In this two-part series, we look at breast cancer facts and fallacies.
Understanding Breast Cancer
What, exactly, is cancer? The medical profession uses the term “cancer” to describe a class of diseases in which abnormal cells grow and take over healthy cells in the body. The Merriam/Webster Dictionary defines cancer as: a malignant [life-threatening] tumor of potentially unlimited growth that expands locally by invasion and systemically by metastasis. Breast cancer begins in the cells of the breast tissues that can invade other tissues and spread to other areas of the body.
One in eight women will be diagnosed with breast cancer in her lifetime.
— National Breast Cancer Foundation
What causes Breast Cancer?
Unfortunately, there is no definitive answer to that question. Medical science can describe risks for developing breast cancer, but what causes healthy cells to form malignant cells is not clear.
How it begins
Cells are the basic building blocks that our bodies use to form tissues, such as in the breast. Our bodies are always replacing worn-out cells with new ones on a rotational basis as older cells die. Occasionally, the process of cell growth takes an unusual path. Instead of casting off old or damaged cells, a buildup of these used cells occurs, forming a mass of tissue that becomes a tumor.
When a malignant tumor develops in the breast, it is important to mitigate the issue right away, as cancerous cells can break away from the original tumor and spread to other places in the body. This is called metastasis. By entering the blood vessels or lymph vessels, these branches allow the cancer to travel to other parts of the body, where they begin to damage other organs and tissues.
And research has shown that different forms of past trauma can cause emotional and physical reactions that can have long-term effects, like increasing the possibility of obesity, diabetes, cancer, heart attack and stroke.
— Victoria Uwumarogie, Essence, 30 Sep. 2022
It is devastating to be told that you have cancer but that your doctor doesn’t know why. Unfortunately, most women will never be able to know an exact cause for their breast cancer. All we really know is that breast cancer is always caused by damage to the cell’s DNA.
Known Risk Factors
While there are known risk factors for developing breast cancer, you only have control over a few. Some can be avoided (such as drinking alcohol), but most (such as a family history of breast cancer) can’t be avoided. However, the presence of risk factors does not mean that if you have them you will definitely get cancer. We don’t know why some women get breast cancer and others don’t even though their risk factors may be the same.
Things That Don’t Cause Breast Cancer
Although we don’t know why breast cancer affects some women and not others, you can rest assured that if you have breast cancer, it was NOT caused by the following:
- Cell phones
- Exposure to someone who has cancer
Some Basic Facts About Breast Cancer
- In 2022, an estimated 287,500 new cases of invasive breast cancer will be diagnosed in women in the U.S. as well as 51,400 new cases of non-invasive (in situ) breast cancer.
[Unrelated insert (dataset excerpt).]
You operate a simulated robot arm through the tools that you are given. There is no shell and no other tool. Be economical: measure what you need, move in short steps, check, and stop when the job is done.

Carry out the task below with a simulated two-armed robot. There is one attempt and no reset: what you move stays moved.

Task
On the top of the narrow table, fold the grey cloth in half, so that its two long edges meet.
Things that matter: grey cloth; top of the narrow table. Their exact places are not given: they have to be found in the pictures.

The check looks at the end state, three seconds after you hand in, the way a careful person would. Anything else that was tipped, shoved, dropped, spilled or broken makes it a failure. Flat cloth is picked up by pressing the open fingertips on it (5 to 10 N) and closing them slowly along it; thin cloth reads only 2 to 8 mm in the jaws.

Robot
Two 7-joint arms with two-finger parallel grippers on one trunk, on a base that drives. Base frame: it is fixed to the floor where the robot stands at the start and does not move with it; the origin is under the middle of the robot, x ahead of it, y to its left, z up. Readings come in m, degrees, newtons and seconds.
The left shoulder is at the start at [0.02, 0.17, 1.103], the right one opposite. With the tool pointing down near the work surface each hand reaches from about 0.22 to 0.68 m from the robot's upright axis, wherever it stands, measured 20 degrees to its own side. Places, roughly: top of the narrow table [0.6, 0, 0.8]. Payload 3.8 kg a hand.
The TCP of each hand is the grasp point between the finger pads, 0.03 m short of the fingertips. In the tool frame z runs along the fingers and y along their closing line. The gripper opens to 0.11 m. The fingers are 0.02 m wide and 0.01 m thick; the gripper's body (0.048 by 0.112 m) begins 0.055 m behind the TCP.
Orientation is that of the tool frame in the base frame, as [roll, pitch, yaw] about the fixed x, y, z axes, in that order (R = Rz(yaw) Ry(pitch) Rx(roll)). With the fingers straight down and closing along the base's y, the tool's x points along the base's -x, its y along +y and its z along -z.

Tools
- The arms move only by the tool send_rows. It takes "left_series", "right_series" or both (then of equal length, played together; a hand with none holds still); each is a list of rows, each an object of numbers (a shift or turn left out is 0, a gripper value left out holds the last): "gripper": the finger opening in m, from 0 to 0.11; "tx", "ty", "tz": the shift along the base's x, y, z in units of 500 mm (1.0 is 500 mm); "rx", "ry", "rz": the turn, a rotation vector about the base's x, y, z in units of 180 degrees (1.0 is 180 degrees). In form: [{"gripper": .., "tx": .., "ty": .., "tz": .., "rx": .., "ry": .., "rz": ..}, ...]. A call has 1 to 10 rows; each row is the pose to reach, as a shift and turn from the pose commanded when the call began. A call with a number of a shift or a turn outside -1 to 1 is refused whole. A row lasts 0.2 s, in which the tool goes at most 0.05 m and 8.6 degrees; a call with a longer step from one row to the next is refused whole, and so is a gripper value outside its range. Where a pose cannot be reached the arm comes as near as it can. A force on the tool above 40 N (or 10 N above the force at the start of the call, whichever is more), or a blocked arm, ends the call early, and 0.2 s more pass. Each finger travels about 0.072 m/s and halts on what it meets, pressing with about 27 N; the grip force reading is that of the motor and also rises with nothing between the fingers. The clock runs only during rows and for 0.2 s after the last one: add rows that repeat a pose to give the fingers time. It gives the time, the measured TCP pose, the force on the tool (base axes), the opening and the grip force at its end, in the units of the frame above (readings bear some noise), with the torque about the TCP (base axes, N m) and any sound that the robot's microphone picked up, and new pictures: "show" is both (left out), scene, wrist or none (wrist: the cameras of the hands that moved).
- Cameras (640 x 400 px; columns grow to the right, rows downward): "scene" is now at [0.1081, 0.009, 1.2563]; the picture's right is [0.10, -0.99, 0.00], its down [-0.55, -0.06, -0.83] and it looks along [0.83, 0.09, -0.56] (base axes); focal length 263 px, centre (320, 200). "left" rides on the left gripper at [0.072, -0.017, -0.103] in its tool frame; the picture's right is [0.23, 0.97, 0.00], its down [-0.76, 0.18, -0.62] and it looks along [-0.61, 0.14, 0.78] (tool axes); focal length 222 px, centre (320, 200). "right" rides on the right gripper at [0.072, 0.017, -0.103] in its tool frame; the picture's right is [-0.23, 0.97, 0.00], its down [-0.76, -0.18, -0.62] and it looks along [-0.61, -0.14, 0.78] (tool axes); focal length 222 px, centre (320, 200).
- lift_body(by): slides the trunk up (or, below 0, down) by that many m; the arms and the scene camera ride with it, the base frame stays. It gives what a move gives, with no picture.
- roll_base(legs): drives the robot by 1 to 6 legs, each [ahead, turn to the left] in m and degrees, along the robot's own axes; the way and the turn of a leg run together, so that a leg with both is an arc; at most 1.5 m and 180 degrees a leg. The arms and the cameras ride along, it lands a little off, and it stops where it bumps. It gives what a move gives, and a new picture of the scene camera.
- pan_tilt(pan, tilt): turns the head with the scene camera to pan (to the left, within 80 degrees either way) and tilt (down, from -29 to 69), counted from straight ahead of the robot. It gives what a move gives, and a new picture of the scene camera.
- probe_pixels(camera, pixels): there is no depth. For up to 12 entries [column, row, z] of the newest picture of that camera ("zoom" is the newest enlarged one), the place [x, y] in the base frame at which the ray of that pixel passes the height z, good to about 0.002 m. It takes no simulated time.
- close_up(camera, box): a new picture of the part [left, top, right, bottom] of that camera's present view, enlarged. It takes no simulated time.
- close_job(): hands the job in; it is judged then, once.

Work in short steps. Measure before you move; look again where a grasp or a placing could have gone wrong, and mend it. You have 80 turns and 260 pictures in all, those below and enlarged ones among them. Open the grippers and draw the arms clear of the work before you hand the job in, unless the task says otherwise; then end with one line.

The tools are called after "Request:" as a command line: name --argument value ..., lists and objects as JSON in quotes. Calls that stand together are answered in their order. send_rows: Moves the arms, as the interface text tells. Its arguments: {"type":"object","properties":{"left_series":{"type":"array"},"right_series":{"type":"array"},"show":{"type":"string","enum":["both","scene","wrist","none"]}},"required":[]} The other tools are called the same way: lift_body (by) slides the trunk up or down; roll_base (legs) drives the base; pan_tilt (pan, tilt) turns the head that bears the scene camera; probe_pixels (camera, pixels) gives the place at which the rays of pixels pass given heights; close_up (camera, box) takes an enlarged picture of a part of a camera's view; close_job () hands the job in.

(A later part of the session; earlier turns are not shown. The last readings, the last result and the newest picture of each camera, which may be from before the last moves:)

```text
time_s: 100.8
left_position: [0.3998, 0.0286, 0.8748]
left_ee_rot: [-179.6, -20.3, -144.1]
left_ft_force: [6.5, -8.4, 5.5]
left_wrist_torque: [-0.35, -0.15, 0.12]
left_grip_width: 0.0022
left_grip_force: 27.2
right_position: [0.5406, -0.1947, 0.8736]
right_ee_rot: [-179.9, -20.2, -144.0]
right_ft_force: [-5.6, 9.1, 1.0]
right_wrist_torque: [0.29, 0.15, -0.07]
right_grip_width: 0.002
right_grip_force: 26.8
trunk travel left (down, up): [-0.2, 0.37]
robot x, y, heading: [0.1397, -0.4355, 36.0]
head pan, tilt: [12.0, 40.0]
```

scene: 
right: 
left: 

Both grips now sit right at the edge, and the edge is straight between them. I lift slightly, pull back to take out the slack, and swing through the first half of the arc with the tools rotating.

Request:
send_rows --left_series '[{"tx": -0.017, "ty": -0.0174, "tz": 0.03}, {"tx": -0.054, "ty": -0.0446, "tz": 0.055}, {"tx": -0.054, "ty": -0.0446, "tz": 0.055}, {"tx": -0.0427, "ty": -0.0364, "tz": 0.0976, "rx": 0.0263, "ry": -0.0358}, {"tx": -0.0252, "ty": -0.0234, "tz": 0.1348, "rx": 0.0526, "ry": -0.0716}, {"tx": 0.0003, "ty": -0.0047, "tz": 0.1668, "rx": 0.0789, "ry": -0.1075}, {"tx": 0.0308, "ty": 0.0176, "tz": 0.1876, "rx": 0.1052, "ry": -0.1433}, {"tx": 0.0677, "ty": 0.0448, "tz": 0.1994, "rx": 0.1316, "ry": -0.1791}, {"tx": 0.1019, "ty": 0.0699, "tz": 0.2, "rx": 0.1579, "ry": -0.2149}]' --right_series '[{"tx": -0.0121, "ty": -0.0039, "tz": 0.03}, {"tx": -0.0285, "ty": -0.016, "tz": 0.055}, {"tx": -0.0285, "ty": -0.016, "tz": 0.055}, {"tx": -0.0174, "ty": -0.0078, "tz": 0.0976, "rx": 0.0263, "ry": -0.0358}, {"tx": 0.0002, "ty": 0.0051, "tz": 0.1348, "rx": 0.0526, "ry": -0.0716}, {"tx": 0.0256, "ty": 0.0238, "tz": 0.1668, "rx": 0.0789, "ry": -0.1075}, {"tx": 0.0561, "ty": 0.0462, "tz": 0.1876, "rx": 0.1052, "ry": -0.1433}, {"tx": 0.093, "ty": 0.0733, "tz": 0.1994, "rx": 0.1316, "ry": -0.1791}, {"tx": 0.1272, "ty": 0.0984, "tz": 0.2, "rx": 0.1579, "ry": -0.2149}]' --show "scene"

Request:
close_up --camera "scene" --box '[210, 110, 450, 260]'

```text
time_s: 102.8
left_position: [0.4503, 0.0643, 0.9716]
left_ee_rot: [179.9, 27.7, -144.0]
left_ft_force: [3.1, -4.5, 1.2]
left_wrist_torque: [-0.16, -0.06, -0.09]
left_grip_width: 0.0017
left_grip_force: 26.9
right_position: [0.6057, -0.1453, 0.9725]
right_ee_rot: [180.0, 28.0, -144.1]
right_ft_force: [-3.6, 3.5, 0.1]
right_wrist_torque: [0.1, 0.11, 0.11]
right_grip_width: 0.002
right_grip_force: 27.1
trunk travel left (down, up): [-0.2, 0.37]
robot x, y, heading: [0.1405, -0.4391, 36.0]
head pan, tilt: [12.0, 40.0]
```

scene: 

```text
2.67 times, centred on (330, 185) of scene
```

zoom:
- 65% of breast cancer cases are diagnosed at a localized stage (there is no sign that the cancer has spread outside of the breast), for which the 5-year relative survival rate is 99%.
- This year, an estimated 43,550 women will die from breast cancer in the U.S.
- Although rare, men get breast cancer too. In 2022, an estimated 2,710 men will be diagnosed with breast cancer in the U.S. and approximately 530 men will die from breast cancer.
- 1 in 8 women in the United States will be diagnosed with breast cancer in her lifetime
- Breast cancer is the most common cancer in American women, except for skin cancers. It is estimated that in 2022, approximately 30% of all new women cancer diagnoses will be breast cancer.
- There are over 3.8 million breast cancer survivors in the United States.
- On average, every 2 minutes a woman is diagnosed with breast cancer in the United States.